As an employee, will also be eligible to participate in certain employee benefit programs generally made available to similarly situated Company employees, subject to the satisfaction of any eligibility requirements and subject to the terms of such benefit programs. Information on currently available benefit programs will be provided to you shortly after the Start Date (as defined below). You should note that the Company may modify job titles, salaries and benefits from time to time as it deems necessary.
The Company is excited about your joining and looks forward to a beneficial and productive relationship. Nevertheless, you should be aware that your employment with the Company is for no specified period and constitutes at-will employment. As a result, you are free to resign at any time, for any reason or for no reason. Similarly, the Company is free to conclude its employment relationship with you at any time, with or without cause, and with or without notice (for the avoidance of doubt, and for example, even before a Change in Control or Qualifying Event). We request that, in the event of resignation, you give the Company at least two weeks’ notice.
The Company reserves the right to conduct background investigations and/or reference checks on all of its potential employees. Your job offer, therefore, is contingent upon a clearance of such a background investigation and/or reference check.
For purposes of federal immigration law, you will be required to provide to the Company documentary evidence of your identity and eligibility for employment in the United States. Such documentation must be provided to us within three (3) business days of your date of hire, or our employment relationship with you may be terminated.

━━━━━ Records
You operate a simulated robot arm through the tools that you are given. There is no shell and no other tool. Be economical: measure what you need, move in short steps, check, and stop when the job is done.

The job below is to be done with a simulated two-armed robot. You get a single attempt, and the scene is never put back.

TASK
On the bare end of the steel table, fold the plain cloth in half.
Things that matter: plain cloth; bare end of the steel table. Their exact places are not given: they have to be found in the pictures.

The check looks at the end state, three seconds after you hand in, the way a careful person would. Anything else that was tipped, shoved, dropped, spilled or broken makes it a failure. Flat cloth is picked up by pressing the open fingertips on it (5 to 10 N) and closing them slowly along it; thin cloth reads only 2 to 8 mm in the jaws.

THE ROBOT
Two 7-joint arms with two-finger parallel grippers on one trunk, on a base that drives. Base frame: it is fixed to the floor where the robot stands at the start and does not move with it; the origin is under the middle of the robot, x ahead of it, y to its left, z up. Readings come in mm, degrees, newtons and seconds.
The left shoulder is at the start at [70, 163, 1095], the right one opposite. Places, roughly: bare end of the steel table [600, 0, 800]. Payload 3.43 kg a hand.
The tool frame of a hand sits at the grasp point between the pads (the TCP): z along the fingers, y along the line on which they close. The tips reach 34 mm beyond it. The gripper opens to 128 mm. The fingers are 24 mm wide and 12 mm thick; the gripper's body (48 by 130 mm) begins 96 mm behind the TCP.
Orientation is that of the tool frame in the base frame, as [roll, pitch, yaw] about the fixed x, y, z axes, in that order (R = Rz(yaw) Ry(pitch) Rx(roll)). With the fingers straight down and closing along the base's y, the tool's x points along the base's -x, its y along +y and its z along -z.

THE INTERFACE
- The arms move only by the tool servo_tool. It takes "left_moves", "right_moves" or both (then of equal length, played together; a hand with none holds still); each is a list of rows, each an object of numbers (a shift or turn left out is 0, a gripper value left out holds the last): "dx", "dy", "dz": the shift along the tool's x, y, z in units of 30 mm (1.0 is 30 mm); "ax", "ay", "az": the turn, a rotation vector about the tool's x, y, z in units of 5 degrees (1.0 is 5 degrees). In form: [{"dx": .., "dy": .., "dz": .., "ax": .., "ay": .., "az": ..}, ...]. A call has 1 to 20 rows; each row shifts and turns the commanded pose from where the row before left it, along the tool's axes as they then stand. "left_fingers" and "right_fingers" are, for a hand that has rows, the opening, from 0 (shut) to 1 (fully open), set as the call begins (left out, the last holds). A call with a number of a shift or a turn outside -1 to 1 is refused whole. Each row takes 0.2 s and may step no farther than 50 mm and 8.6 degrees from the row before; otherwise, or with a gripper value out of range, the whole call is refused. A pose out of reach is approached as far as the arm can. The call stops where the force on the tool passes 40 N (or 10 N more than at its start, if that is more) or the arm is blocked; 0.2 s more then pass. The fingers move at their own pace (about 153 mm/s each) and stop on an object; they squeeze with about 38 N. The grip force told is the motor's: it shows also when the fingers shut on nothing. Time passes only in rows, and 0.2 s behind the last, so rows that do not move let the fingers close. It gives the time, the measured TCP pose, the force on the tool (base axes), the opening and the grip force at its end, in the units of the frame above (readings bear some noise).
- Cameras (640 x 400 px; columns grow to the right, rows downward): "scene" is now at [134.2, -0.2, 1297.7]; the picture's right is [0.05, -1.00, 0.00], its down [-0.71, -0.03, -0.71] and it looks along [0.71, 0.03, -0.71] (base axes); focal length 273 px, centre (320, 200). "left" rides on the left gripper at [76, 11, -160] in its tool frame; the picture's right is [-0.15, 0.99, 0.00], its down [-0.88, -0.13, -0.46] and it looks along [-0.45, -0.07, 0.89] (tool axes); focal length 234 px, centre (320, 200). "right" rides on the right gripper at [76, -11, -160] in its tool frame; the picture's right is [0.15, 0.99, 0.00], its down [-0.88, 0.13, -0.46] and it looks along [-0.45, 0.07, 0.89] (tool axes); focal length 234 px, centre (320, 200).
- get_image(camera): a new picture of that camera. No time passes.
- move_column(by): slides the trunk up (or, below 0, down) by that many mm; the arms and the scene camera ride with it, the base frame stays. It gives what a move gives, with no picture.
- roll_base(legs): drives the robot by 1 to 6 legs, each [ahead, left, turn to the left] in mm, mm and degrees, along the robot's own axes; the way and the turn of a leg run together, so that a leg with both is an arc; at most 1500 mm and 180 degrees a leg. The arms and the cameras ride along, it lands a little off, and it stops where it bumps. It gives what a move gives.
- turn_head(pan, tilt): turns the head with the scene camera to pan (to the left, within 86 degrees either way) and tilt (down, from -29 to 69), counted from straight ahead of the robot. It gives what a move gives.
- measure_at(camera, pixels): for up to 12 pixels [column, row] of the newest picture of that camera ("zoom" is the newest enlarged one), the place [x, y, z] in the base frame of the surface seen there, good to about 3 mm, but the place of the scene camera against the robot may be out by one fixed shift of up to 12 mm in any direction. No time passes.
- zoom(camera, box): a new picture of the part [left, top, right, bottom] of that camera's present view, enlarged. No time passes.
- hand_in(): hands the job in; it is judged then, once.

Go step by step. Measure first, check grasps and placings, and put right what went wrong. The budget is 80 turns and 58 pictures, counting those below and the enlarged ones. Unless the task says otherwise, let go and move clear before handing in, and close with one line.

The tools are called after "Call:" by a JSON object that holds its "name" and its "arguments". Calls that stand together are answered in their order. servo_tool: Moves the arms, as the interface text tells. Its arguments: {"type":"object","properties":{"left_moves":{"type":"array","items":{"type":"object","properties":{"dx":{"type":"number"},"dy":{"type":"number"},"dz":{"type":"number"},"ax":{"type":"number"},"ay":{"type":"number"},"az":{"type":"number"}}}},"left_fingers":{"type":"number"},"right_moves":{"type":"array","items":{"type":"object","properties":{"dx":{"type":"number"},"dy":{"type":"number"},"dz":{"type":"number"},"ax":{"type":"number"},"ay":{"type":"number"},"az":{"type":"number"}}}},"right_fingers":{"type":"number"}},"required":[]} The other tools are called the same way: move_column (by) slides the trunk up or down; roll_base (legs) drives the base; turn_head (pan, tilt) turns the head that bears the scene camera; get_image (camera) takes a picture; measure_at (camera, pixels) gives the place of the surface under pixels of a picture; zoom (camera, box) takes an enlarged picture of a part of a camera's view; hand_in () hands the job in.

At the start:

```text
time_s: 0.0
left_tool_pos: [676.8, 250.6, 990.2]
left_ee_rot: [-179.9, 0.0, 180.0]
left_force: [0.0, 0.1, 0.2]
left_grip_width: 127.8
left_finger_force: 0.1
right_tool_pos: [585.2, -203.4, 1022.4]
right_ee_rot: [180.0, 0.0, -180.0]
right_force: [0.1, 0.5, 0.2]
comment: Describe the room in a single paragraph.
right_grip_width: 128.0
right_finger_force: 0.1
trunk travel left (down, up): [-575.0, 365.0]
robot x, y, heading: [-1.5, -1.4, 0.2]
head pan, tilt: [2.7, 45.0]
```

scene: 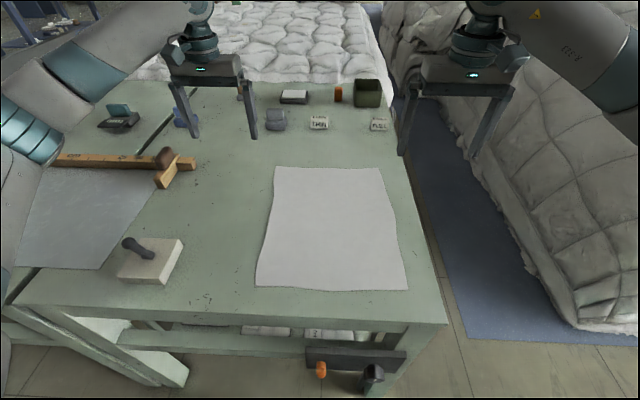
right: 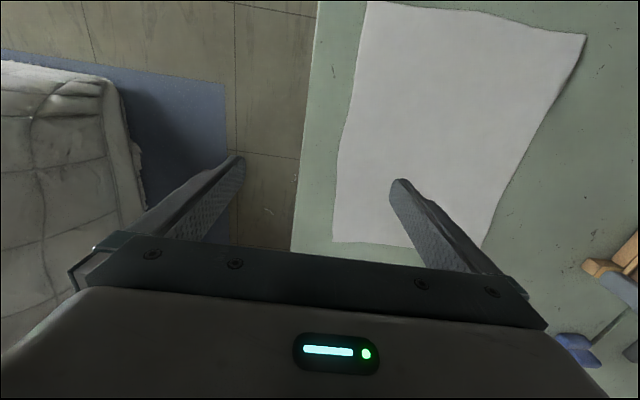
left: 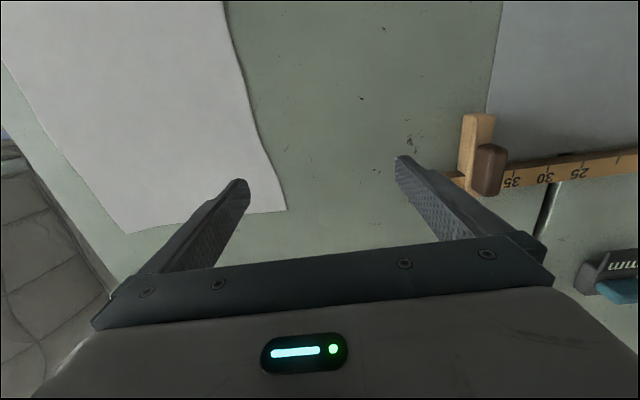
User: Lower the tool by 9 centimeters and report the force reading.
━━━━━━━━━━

We also ask that, if you have not already done so, you disclose to the Company any and all agreements relating to your prior employment that may affect your eligibility to be employed by the Company or limit the manner in which you may be employed. It is the Company’s understanding that any such agreements will not prevent you from performing the duties of your position and you represent that such is the case. Moreover, you agree that, during the term of your employment with the Company, you will not engage in any other employment, occupation, consulting or other business activity directly related to the business in which the Company is now involved or becomes involved during the term of your employment, nor will you engage in any other activities that conflict with your obligations to the Company. Similarly, you agree not to bring any third party confidential information to the Company, including that of your former employer, and that in performing your duties for the Company you will not in any way utilize any such information.
As a Company employee, you will be expected to abide by the Company’s rules and standards. Specifically, you will be required to sign an acknowledgment that you have read and that you understand the Company’s rules of conduct which are included in the Company Handbook.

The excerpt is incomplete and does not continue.